The juvenile court was no doubt concerned that consideration of these matters was foreclosed by the well-established rule that after remand, “ ‘[t]he lower court cannot reopen the case on the facts, allow the filing of amended or supplemental pleadings, [or] retry the case, and if it should do so, the judgment rendered thereon would be void.” [Citation.]’ ” (In re Francisco W., *598supra, 139 Cal.App.4th at p. 705, quoting Hampton v. Superior Court, supra, 38 Cal.2d at p. 656.) The rule refers to attempts to relitigate facts that were before the court at the time of the order or judgment appealed—in this case, the allegations of the jurisdictional petition and the facts that supported the original disposition and decision to terminate. (See In re Anna S., supra, 180 Cal.App.4th at p. 1502 [“[A]n appellate opinion . . . reviews ' “the correctness of a judgment as of the time of its rendition, upon a record of matters which were before the trial court for its consideration” . . . .’ ”]; Reserve Insurance Co. v. Pisciotta (1982) 30 Cal.3d 800, 813 [180 Cal.Rptr. 628, 640 P.2d 764] [appellate courts generally “consider only matters which were part of the record at the time the judgment was entered”].) It does not apply to new developments which occurred during the pendency of the appeal. After remand and reinstatement of jurisdiction, Mother was free to file—and the court was free to consider—a section 388 petition for modification, and the court was not constrained from considering new developments when it issued the revised family law order. (See In re Jasmon O. (1994) 8 Cal.4th 398, 415 [33 Cal.Rptr.2d 85, 878 P.2d 1297] [§ 388 permits new facts to be brought to the juvenile court’s attention at any time during the pendency of the matter].)

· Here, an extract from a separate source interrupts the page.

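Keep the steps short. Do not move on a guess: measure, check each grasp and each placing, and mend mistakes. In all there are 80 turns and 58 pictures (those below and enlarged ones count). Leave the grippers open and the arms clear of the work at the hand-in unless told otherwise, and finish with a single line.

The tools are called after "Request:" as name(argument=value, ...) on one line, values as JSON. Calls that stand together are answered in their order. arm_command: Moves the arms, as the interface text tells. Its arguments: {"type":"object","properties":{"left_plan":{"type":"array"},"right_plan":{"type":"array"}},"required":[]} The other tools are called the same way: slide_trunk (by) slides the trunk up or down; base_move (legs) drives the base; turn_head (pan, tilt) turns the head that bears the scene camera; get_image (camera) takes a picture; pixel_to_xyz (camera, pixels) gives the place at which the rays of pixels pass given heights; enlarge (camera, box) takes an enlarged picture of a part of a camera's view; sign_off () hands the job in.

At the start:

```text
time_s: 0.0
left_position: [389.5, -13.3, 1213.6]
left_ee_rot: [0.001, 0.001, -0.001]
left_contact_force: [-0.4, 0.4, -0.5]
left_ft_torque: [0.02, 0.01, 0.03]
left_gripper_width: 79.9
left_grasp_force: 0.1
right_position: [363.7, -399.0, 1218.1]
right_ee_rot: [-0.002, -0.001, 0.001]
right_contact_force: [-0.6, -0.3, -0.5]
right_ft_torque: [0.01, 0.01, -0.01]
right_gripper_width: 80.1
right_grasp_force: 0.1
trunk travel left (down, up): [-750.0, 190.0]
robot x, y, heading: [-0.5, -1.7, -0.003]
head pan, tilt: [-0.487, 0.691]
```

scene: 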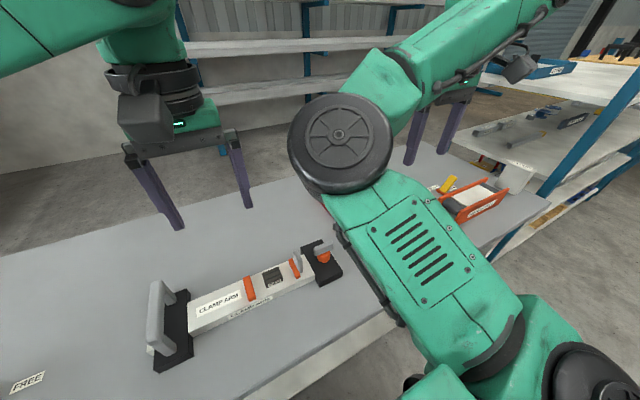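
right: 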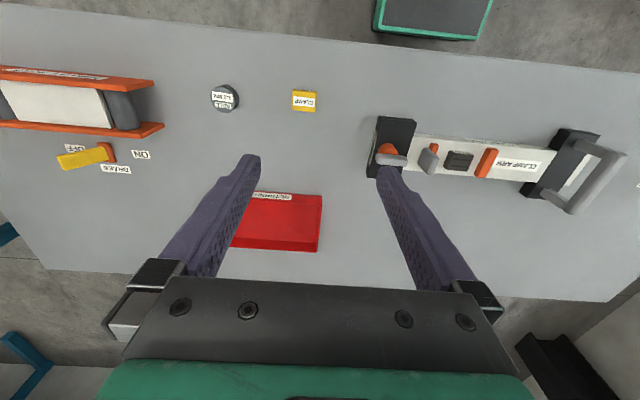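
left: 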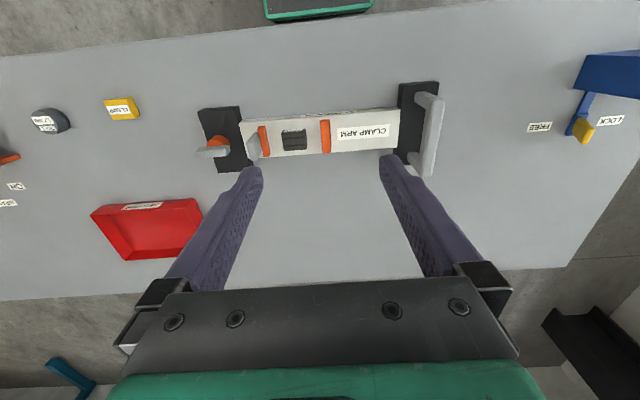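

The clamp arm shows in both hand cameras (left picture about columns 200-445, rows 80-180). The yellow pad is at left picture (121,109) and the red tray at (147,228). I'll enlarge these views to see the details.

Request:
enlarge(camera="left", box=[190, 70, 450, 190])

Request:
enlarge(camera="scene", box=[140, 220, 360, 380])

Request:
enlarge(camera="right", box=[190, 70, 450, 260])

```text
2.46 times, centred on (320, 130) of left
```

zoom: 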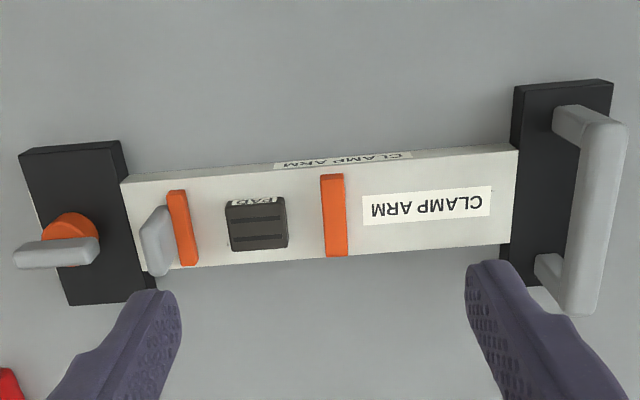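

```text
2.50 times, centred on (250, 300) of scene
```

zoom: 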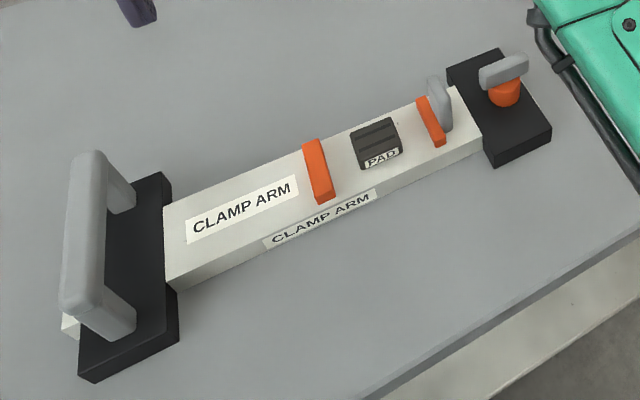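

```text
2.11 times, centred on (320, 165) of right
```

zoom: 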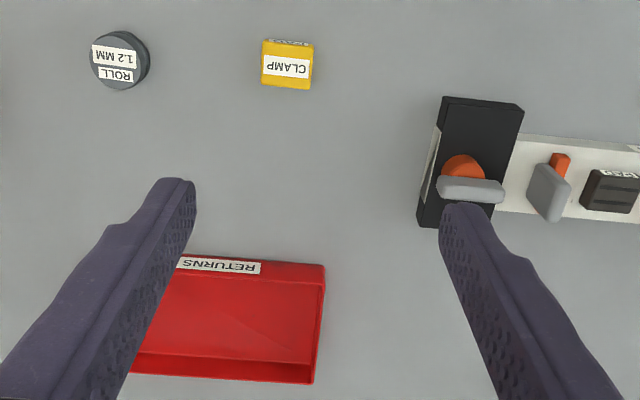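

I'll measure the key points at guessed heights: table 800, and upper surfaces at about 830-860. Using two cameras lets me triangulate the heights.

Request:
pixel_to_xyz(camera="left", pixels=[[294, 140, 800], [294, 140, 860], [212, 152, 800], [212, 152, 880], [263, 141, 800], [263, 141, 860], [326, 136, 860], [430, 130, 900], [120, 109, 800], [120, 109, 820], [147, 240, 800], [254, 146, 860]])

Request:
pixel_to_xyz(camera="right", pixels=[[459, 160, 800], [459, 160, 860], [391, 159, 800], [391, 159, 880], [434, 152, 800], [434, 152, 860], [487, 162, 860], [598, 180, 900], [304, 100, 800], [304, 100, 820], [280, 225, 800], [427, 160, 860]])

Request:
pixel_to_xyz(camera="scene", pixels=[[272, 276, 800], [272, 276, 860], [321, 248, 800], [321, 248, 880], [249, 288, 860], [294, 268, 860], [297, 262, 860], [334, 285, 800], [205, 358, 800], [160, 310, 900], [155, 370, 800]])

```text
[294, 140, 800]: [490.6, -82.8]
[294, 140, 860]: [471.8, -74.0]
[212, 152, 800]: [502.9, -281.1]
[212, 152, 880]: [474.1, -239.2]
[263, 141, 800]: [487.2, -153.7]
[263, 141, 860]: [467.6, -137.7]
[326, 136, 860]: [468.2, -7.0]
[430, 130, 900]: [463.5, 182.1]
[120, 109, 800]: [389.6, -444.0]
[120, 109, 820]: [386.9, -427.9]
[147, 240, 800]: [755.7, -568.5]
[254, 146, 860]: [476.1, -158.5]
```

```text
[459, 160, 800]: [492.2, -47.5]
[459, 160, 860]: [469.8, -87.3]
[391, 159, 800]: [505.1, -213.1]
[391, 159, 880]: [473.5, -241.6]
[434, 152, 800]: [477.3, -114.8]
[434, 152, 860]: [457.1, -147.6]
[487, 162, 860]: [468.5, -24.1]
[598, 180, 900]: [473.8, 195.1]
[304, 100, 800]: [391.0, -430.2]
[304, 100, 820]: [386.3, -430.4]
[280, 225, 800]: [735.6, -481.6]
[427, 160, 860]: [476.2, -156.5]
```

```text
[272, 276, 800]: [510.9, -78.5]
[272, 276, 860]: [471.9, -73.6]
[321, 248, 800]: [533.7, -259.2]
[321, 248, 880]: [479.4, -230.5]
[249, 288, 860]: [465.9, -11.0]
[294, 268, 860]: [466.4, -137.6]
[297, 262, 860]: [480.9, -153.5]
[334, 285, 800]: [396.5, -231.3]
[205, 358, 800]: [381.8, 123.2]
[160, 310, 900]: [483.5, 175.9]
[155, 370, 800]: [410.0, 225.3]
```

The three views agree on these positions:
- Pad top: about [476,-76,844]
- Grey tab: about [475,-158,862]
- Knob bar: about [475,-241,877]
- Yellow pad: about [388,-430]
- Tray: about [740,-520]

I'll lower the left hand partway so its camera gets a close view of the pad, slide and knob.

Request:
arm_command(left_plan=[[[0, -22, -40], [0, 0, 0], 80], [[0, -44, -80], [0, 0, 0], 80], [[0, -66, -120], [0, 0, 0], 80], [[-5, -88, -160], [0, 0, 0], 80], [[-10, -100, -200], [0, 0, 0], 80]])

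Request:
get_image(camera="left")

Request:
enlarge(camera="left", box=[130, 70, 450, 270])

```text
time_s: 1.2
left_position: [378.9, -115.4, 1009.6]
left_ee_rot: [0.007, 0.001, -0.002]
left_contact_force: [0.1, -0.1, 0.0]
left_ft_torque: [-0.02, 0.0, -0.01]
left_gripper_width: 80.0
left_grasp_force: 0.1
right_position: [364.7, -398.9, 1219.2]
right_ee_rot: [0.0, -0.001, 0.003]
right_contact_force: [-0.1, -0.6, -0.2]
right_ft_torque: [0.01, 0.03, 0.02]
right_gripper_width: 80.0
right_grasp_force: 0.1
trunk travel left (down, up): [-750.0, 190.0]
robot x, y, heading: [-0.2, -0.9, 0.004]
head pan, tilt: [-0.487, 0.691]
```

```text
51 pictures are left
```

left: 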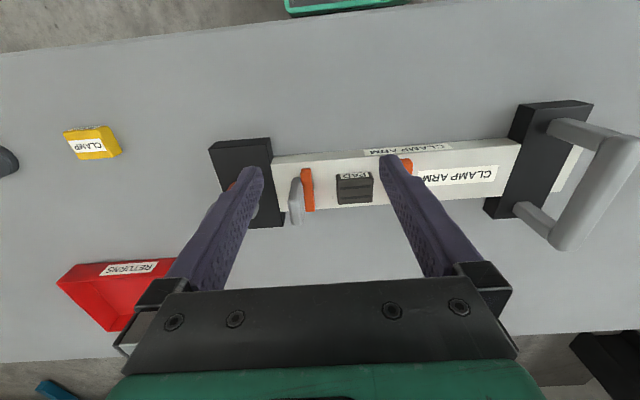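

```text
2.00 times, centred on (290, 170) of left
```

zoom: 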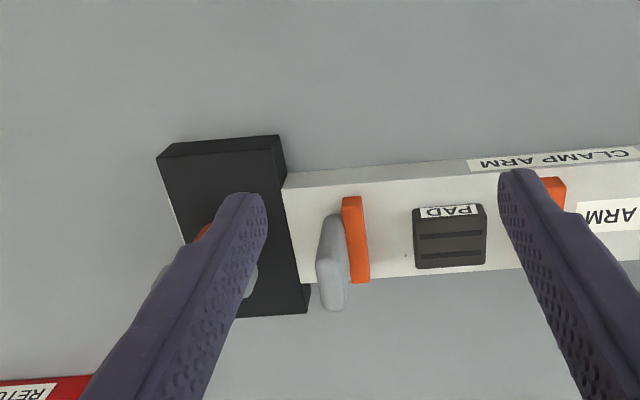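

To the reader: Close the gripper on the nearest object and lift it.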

Our conclusion is supported by In re Candace P., supra, 24 Cal.App.4th 1128, which involved an appeal of an order terminating parental rights. The mother had previously sought writ review of an order terminating her reunification services after 12 months. The Court of Appeal concluded that the juvenile court had terminated services prematurely, and reversed with instructions requiring the order terminating services to be vacated and a new order issued continuing services for an additional six months. At a status hearing that occurred five months after issuance of the writ, the juvenile court found that the mother had made no efforts during that period and, based on this new information, terminated services at the hearing—a month earlier than the Court of Appeal had instructed. The appellate court nonetheless affirmed, concluding the juvenile court’s order did not constitute a material variance from the terms of the remittitur. (Id. at p. 1132.) The court recognized that in determining how to comply with a remittitur in the dependency context, “it is necessary that the order ‘be read in conjunction with the appellate opinion as a whole’ [citation] and . . . that the order be considered in the framework of the statutory scheme to which it relates.” (Ibid.)

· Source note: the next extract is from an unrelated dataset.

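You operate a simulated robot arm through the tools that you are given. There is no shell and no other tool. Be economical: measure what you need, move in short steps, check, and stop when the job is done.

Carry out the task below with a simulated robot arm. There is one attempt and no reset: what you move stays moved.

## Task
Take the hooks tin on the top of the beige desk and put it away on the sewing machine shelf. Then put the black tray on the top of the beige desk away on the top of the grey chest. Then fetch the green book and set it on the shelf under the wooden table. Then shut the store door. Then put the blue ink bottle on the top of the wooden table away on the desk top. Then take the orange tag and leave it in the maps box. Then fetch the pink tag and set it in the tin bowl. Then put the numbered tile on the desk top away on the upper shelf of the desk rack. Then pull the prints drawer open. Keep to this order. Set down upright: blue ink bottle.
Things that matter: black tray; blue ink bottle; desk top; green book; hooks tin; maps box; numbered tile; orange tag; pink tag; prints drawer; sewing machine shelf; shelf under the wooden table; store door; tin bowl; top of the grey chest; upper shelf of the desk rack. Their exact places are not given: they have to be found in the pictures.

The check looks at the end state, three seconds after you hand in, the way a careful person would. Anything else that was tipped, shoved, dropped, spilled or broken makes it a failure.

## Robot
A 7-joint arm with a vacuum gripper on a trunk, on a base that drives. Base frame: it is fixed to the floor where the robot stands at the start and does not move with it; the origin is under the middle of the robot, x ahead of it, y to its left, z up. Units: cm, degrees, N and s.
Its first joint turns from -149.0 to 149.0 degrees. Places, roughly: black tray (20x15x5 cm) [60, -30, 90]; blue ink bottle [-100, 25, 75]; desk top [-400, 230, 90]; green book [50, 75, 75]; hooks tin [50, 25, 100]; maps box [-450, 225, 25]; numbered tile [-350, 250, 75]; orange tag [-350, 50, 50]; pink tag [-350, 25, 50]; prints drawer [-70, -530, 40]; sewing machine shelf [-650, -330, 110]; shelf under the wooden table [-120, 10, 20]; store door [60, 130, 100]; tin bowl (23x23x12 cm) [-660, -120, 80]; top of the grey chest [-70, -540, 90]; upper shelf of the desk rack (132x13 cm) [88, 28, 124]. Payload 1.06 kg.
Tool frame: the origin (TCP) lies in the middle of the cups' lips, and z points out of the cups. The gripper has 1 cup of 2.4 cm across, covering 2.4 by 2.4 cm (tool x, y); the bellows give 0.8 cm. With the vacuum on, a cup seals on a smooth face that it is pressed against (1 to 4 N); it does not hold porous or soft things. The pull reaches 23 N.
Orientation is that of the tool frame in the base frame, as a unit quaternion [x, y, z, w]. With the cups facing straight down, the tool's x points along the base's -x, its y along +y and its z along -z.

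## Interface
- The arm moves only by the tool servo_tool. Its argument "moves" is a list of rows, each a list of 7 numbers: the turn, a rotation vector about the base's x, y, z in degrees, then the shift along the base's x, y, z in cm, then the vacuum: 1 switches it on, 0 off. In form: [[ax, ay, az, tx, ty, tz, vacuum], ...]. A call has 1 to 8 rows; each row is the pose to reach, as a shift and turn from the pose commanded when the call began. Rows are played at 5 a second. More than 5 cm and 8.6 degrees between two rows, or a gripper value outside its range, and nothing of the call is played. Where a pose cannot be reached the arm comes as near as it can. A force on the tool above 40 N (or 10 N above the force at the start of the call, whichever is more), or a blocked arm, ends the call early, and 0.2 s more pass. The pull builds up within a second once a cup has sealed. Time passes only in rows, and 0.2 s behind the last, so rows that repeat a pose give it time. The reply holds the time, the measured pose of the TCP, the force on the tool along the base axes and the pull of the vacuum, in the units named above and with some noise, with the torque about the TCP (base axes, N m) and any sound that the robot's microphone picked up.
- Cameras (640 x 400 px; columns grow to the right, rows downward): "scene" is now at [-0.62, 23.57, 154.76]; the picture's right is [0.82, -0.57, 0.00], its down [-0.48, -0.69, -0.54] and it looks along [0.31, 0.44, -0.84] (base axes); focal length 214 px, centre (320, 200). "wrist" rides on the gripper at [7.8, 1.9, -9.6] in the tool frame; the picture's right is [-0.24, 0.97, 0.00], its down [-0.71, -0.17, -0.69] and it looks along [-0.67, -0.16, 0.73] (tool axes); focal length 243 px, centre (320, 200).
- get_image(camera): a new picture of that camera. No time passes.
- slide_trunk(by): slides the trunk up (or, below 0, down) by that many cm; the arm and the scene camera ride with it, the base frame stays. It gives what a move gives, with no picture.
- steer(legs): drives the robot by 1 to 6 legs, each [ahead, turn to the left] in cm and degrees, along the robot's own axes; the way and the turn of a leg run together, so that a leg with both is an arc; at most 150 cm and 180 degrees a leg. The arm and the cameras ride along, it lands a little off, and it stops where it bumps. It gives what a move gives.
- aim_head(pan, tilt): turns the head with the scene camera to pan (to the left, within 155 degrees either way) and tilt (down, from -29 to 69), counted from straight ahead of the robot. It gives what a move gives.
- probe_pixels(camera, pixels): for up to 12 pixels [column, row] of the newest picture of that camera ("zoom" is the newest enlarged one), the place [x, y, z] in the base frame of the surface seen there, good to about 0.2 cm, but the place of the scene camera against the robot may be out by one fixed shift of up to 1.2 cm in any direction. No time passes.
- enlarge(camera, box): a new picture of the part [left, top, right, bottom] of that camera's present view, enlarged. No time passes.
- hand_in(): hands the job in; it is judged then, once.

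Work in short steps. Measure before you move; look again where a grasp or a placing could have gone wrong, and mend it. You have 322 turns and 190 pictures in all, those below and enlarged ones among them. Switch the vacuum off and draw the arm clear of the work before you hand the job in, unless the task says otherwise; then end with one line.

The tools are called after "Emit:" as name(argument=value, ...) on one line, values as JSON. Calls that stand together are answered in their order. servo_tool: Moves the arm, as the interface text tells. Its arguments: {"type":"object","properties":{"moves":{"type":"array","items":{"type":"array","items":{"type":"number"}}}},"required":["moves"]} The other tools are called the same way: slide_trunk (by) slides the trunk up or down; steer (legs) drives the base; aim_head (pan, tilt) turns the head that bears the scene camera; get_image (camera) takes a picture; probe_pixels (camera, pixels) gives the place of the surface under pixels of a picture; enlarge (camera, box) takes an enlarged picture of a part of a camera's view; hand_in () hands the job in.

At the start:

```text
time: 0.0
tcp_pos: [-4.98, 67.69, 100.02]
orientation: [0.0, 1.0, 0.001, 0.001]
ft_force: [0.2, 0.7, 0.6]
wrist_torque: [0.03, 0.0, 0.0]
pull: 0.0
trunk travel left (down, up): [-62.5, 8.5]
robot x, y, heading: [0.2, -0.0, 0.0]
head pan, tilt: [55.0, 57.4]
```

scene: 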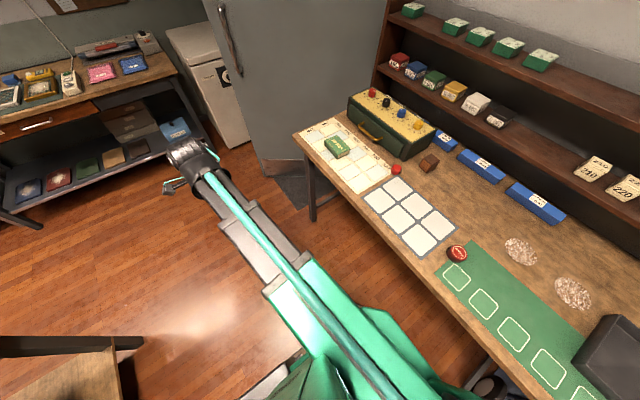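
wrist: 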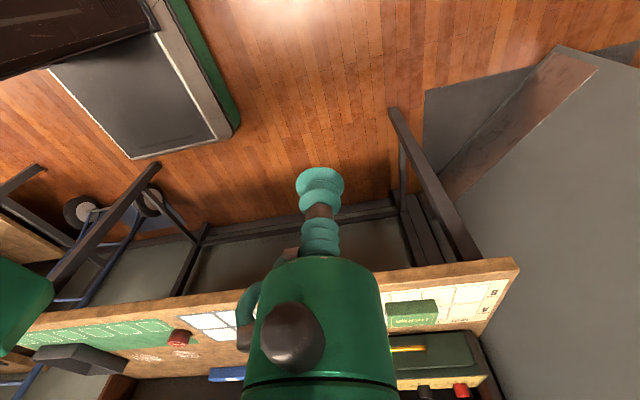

We find further support in In re Roger S. (1992) 4 Cal.App.4th 25 [5 Cal.Rptr.2d 208]. There, prior to the assertion of dependency jurisdiction, a family court placed a young boy in the custody of his mother and allowed the *599father, who was suffering from brain damage, monitored visitation only. After several years of dependency supervision, which varied the visitation schedule but required the father’s visits to remain monitored, the court held a hearing to consider termination of jurisdiction. The father, supported by the caseworker, sought to present evidence to support a change in the juvenile court’s latest visitation order. The court refused to consider the evidence, believing the only issue properly before it was whether continued dependency supervision was necessary. The appellate court reversed, explaining that because “the trial court had the parties before it for the specific purpose of assessing progress and determining whether judicial intervention could be withdrawn” and had “chose[n] to exercise its power to make a termination order,” the court “erred ... in refusing to consider the father’s evidence on visitation, closing its eyes to the recommendations of the case worker, and finding it was compelled to adopt the existing seven-month-old visitation order without change.” (4 Cal.App.4th at p. 30; accord, In re John W. (1996) 41 Cal.App.4th 961, 972-973 [48 Cal.Rptr.2d 899] [court’s power to issue family law order under § 362.4 “required it to make an informed decision concerning the best interests of the child” and precluded it from refusing to hear relevant evidence].)10
In short, although our prior opinion and order dealt with only a narrow component of the court’s prior orders—visitation—our limited holding did not deprive the juvenile court of the authority to act in the best interests of Ryan when it reasserted jurisdiction after remand and revisited its final custody and visitation order. The juvenile court erred in declining to consider whether a change in custody would best serve Ryan’s interests based on the evidence presented by Mother and DCFS. Accordingly, we reverse the order summarily denying Mother’s section 388 petition and the family law order reinstating a potentially outdated custody and visitation plan. We remand to permit the court to determine, after notice and hearing to all parties, where Ryan’s best interests lie.
DISPOSITION
The order denying Mother’s section 388 petition and the family law order issued under section 362.4 is reversed. The matter is remanded for a hearing *600on Mother’s section 388 petition and reconsideration of the custody and visitation plan.
Willhite, Acting P. J., and Suzukawa, J., concurred.